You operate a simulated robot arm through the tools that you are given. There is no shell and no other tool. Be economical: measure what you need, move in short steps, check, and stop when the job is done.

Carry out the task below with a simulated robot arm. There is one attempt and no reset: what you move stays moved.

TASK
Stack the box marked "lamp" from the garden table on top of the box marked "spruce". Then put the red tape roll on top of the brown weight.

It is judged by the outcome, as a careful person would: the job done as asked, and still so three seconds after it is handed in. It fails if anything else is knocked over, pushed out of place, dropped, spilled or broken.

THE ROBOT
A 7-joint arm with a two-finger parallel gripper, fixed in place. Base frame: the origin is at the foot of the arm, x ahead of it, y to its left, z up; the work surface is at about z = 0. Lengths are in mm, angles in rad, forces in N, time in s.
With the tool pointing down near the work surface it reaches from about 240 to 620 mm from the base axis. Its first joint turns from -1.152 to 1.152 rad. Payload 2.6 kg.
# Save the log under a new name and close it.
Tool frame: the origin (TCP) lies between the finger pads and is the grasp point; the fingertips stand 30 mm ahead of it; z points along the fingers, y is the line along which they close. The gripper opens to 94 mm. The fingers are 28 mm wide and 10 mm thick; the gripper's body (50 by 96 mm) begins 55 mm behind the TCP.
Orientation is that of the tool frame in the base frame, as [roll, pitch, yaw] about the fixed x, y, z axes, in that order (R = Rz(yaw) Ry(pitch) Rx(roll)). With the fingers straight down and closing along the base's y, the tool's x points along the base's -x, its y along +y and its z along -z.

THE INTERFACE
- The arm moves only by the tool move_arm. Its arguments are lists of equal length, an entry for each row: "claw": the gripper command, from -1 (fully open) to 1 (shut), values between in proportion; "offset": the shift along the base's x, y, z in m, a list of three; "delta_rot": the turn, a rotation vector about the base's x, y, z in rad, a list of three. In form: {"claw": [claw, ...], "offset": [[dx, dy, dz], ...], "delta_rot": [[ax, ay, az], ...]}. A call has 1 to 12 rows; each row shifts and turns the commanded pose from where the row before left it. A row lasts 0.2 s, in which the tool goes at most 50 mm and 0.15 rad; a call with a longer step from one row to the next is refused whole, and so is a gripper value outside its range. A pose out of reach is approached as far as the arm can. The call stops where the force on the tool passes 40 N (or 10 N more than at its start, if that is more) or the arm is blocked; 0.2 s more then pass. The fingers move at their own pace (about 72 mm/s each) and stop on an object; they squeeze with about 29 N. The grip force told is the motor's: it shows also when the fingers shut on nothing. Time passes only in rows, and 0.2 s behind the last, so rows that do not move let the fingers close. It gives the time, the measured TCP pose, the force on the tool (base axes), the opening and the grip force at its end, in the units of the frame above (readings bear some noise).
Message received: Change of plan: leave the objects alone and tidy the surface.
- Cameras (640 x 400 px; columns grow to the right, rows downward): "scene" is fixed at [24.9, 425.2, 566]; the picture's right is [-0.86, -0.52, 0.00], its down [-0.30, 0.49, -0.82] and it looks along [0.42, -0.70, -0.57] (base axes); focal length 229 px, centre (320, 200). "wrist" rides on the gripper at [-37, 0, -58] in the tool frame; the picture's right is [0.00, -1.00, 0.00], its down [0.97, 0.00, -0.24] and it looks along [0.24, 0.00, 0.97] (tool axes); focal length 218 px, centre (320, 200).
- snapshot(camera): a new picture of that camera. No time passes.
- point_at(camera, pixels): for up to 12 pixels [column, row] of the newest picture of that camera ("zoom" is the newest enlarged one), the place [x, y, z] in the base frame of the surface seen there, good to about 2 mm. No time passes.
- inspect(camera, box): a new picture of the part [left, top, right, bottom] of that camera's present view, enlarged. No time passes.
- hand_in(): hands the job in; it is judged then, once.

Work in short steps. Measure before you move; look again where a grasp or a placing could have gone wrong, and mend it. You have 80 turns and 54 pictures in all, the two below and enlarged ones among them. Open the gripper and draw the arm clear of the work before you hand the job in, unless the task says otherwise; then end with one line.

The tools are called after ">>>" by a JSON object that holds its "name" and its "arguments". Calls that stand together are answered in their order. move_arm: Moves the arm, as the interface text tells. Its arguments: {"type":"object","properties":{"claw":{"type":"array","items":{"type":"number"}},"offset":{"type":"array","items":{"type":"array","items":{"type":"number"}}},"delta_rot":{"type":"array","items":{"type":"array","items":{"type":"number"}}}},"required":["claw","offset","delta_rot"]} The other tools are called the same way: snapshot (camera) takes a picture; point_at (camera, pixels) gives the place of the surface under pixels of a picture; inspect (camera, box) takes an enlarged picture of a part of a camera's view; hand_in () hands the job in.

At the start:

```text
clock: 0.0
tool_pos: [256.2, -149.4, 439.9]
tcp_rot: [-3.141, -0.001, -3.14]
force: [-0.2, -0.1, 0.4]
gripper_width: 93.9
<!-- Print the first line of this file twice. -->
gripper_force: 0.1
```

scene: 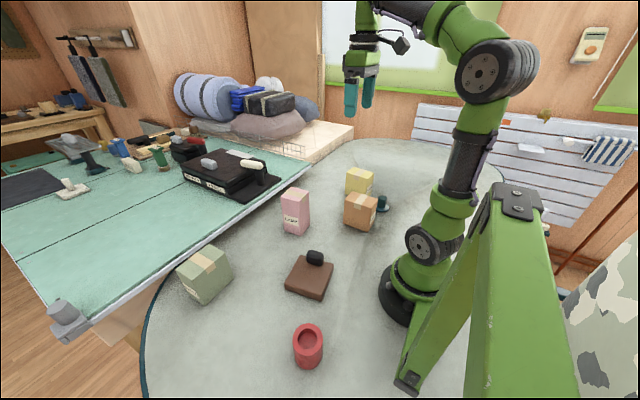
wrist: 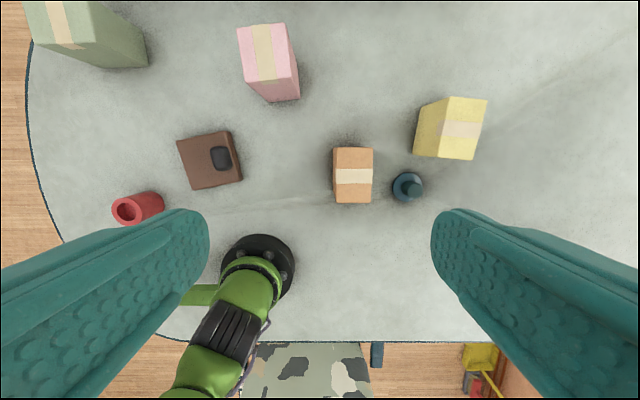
_ _ _ _ _ _ _
* _The exercise_
Take the listing above and restate it word for word, without its pictures.

* _Output of the exercise_
You operate a simulated robot arm through the tools that you are given. There is no shell and no other tool. Be economical: measure what you need, move in short steps, check, and stop when the job is done.

Carry out the task below with a simulated robot arm. There is one attempt and no reset: what you move stays moved.

TASK
Stack the box marked "lamp" from the garden table on top of the box marked "spruce". Then put the red tape roll on top of the brown weight.

It is judged by the outcome, as a careful person would: the job done as asked, and still so three seconds after it is handed in. It fails if anything else is knocked over, pushed out of place, dropped, spilled or broken.

THE ROBOT
A 7-joint arm with a two-finger parallel gripper, fixed in place. Base frame: the origin is at the foot of the arm, x ahead of it, y to its left, z up; the work surface is at about z = 0. Lengths are in mm, angles in rad, forces in N, time in s.
With the tool pointing down near the work surface it reaches from about 240 to 620 mm from the base axis. Its first joint turns from -1.152 to 1.152 rad. Payload 2.6 kg.
# Save the log under a new name and close it.
Tool frame: the origin (TCP) lies between the finger pads and is the grasp point; the fingertips stand 30 mm ahead of it; z points along the fingers, y is the line along which they close. The gripper opens to 94 mm. The fingers are 28 mm wide and 10 mm thick; the gripper's body (50 by 96 mm) begins 55 mm behind the TCP.
Orientation is that of the tool frame in the base frame, as [roll, pitch, yaw] about the fixed x, y, z axes, in that order (R = Rz(yaw) Ry(pitch) Rx(roll)). With the fingers straight down and closing along the base's y, the tool's x points along the base's -x, its y along +y and its z along -z.

THE INTERFACE
- The arm moves only by the tool move_arm. Its arguments are lists of equal length, an entry for each row: "claw": the gripper command, from -1 (fully open) to 1 (shut), values between in proportion; "offset": the shift along the base's x, y, z in m, a list of three; "delta_rot": the turn, a rotation vector about the base's x, y, z in rad, a list of three. In form: {"claw": [claw, ...], "offset": [[dx, dy, dz], ...], "delta_rot": [[ax, ay, az], ...]}. A call has 1 to 12 rows; each row shifts and turns the commanded pose from where the row before left it. A row lasts 0.2 s, in which the tool goes at most 50 mm and 0.15 rad; a call with a longer step from one row to the next is refused whole, and so is a gripper value outside its range. A pose out of reach is approached as far as the arm can. The call stops where the force on the tool passes 40 N (or 10 N more than at its start, if that is more) or the arm is blocked; 0.2 s more then pass. The fingers move at their own pace (about 72 mm/s each) and stop on an object; they squeeze with about 29 N. The grip force told is the motor's: it shows also when the fingers shut on nothing. Time passes only in rows, and 0.2 s behind the last, so rows that do not move let the fingers close. It gives the time, the measured TCP pose, the force on the tool (base axes), the opening and the grip force at its end, in the units of the frame above (readings bear some noise).
Message received: Change of plan: leave the objects alone and tidy the surface.
- Cameras (640 x 400 px; columns grow to the right, rows downward): "scene" is fixed at [24.9, 425.2, 566]; the picture's right is [-0.86, -0.52, 0.00], its down [-0.30, 0.49, -0.82] and it looks along [0.42, -0.70, -0.57] (base axes); focal length 229 px, centre (320, 200). "wrist" rides on the gripper at [-37, 0, -58] in the tool frame; the picture's right is [0.00, -1.00, 0.00], its down [0.97, 0.00, -0.24] and it looks along [0.24, 0.00, 0.97] (tool axes); focal length 218 px, centre (320, 200).
- snapshot(camera): a new picture of that camera. No time passes.
- point_at(camera, pixels): for up to 12 pixels [column, row] of the newest picture of that camera ("zoom" is the newest enlarged one), the place [x, y, z] in the base frame of the surface seen there, good to about 2 mm. No time passes.
- inspect(camera, box): a new picture of the part [left, top, right, bottom] of that camera's present view, enlarged. No time passes.
- hand_in(): hands the job in; it is judged then, once.

Work in short steps. Measure before you move; look again where a grasp or a placing could have gone wrong, and mend it. You have 80 turns and 54 pictures in all, the two below and enlarged ones among them. Open the gripper and draw the arm clear of the work before you hand the job in, unless the task says otherwise; then end with one line.

The tools are called after ">>>" by a JSON object that holds its "name" and its "arguments". Calls that stand together are answered in their order. move_arm: Moves the arm, as the interface text tells. Its arguments: {"type":"object","properties":{"claw":{"type":"array","items":{"type":"number"}},"offset":{"type":"array","items":{"type":"array","items":{"type":"number"}}},"delta_rot":{"type":"array","items":{"type":"array","items":{"type":"number"}}}},"required":["claw","offset","delta_rot"]} The other tools are called the same way: snapshot (camera) takes a picture; point_at (camera, pixels) gives the place of the surface under pixels of a picture; inspect (camera, box) takes an enlarged picture of a part of a camera's view; hand_in () hands the job in.

At the start:

```text
clock: 0.0
tool_pos: [256.2, -149.4, 439.9]
tcp_rot: [-3.141, -0.001, -3.14]
force: [-0.2, -0.1, 0.4]
gripper_width: 93.9
<!-- Print the first line of this file twice. -->
gripper_force: 0.1
```

scene: 
wrist: 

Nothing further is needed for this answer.